## start Reading passage

How, you may ask, can this be true when the latest TNT study, CARE, J-LIT, ASCOT-LLA and other too numerous to mention seemed to show a significant trend towards increased cancer in those taking statins.
The answer is that these studies are not mutually contradictory – just the way they are interpreted. Dr Khurana’s study was not a placebo controlled clinical trial. He, and his team, merely looked at forty thousand women, and found that those given statins were less likely to have breast cancer.
He decided to interpret this as possible proof that statins protect against cancer. But there are three possible explanations for this finding:
· Chance
· Statins protect against breast cancer
· Women given statins were less likely to get breast cancer in the first place
Explanation one is possible, but uninteresting. Explanation two would contradict many of the statin trails, where rates of cancer were higher in those taking statins. Ergo, it seems unlikely to be correct.
Explanation three, however, fits what is already known about cholesterol levels, statins and cancer risk. Firstly, we know that those given statins will have higher cholesterol levels than those not given statins. Secondly, study after study has shown that people with high cholesterol levels are at a greatly reduced risk of cancer.
You may have seen the study in Geriatrics earlier this year demonstrating that, in the elderly, a low cholesterol level was associated with a doubled risk of death – from all causes - especially cancer. A much, much bigger study was done in Austria, looking at cholesterol levels vs. risk of death. One hundred and fifty thousand people were studied over fifteen years.
‘In men, across the entire age range, although of borderline significance under the age of 50, and in women from the age of 50 onward only, low cholesterol was significantly associated with all-cause mortality, showing significant associations with death through cancer, liver diseases, and mental diseases.’
So, we give statins to a group of women who – because they have high cholesterol levels – are at a significantly reduced risk of cancer. When they are found to have a lower risk of cancer on statins, we claim that statins reduce the risk of cancer.

## end Reading passage
## start Dataset excerpt

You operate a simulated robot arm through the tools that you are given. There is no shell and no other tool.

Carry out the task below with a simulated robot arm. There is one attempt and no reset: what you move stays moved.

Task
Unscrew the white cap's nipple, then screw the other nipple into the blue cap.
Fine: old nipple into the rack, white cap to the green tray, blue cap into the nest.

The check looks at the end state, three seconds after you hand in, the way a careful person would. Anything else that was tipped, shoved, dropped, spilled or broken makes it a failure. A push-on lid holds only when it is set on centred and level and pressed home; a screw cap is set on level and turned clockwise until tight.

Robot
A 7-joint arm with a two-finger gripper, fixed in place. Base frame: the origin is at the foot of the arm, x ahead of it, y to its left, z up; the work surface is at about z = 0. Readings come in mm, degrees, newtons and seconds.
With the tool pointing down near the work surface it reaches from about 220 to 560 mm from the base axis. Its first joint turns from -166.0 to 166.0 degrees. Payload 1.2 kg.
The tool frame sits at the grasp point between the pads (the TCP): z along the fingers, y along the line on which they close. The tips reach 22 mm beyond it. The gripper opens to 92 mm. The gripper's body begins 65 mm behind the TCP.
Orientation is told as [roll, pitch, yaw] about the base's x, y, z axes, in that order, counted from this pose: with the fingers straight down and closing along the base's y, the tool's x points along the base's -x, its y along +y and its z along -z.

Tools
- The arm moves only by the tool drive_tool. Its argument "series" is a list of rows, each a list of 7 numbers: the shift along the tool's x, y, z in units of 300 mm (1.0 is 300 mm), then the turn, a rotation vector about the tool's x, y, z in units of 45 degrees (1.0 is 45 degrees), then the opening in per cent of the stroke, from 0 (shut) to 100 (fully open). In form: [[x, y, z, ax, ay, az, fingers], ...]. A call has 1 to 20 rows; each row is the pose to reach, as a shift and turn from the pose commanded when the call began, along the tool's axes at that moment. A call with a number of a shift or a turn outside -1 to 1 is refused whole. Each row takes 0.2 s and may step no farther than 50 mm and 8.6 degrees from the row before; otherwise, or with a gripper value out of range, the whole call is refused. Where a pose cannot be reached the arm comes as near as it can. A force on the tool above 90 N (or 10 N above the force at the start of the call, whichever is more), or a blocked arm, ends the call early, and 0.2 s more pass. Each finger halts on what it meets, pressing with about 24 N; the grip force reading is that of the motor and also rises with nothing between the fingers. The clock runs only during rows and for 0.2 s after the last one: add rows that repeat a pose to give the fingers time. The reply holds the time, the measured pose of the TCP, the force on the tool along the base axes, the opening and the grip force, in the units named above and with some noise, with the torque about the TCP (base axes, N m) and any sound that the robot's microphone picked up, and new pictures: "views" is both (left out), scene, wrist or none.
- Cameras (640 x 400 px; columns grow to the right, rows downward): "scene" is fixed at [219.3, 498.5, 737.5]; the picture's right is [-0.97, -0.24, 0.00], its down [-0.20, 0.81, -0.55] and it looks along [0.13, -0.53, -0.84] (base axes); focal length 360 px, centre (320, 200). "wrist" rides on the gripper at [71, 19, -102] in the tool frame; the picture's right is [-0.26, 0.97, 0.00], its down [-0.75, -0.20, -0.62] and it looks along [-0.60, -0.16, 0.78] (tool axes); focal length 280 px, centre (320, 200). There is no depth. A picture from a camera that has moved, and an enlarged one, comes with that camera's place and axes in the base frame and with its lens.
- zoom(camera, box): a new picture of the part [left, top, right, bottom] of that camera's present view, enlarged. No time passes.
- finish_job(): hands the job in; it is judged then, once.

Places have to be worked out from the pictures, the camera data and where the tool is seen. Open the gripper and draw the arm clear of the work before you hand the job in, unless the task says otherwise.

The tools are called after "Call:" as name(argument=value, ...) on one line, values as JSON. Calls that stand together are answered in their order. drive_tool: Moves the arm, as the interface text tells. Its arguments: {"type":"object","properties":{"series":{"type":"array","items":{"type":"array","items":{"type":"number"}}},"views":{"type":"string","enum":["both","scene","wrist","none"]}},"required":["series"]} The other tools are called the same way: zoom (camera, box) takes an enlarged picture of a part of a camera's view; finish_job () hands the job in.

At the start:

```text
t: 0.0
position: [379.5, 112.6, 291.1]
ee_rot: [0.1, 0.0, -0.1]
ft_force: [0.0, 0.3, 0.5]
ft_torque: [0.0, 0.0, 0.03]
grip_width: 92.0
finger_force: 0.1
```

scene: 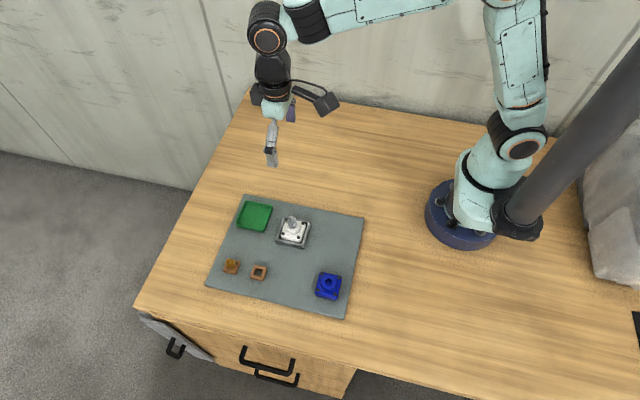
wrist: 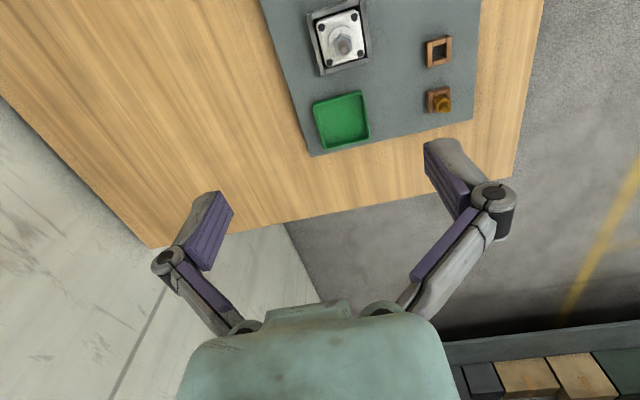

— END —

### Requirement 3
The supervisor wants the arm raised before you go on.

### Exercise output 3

## end Dataset excerpt

### Requirement 1
Your answer is an exact quotation from the reading passage: it starts at "He decided to" and ends at "to be correct.".
### Requirement 2
Write what comes next in the reading passage.

### Exercise output 1
He decided to interpret this as possible proof that statins protect against cancer. But there are three possible explanations for this finding:
· Chance
· Statins protect against breast cancer
· Women given statins were less likely to get breast cancer in the first place
Explanation one is possible, but uninteresting. Explanation two would contradict many of the statin trails, where rates of cancer were higher in those taking statins. Ergo, it seems unlikely to be correct.

### Exercise output 2
We then receive large sums of money from statin manufacturing company X. We then become a respected international opinion leader. We are then asked to sit on committees making up guidelines on the prevention of heart disease. We then act as peer-reviewers for journals so that when someone writes a letter such as the one below, written to the NEJM – we can reject it.
TO THE EDITOR: La Rosa et al.(1) claim to have shown significant clinical benefit from 80mg of atorvastatin per day compared with 10mg per day. The clinical benefits claimed were solely in selected cardiovascular end points. There was no increase in overall survival since there were more deaths from malignancies and other fatal conditions. For every malignancy that was fatal, or other condition that proved fatal, many more malignancies or other potentially fatal conditions must have been diagnosed. The morbidity from serious non-cardiac conditions is never considered in studies of statins where there is no increase in survival with treatment.
Exchanging a cardiac death for the prolonged misery of death from a malignancy or from another fatal condition can hardly be claimed to be a clinical benefit. The purveyors of the statins need to look with more objectivity at the overall effects of those agents. Even when there is an apparently impressive increase in overall survival, the real gains are negligible (2).
Louis H. Krut, MB.ChB., M.D.
1. La Rosa JC, Grundy SM, Waters DD, et al. Intensive lipid lowering with atorvastatin in patients with stable coronary disease. N Engl J Med 2005;323:1425-35.
2. Krut LH. On the statins, correcting plasma lipid levels, and preventing the clinical sequelae of atherosclerotic coronary heart disease. Amer J Cardiol 1998;81:1045-6.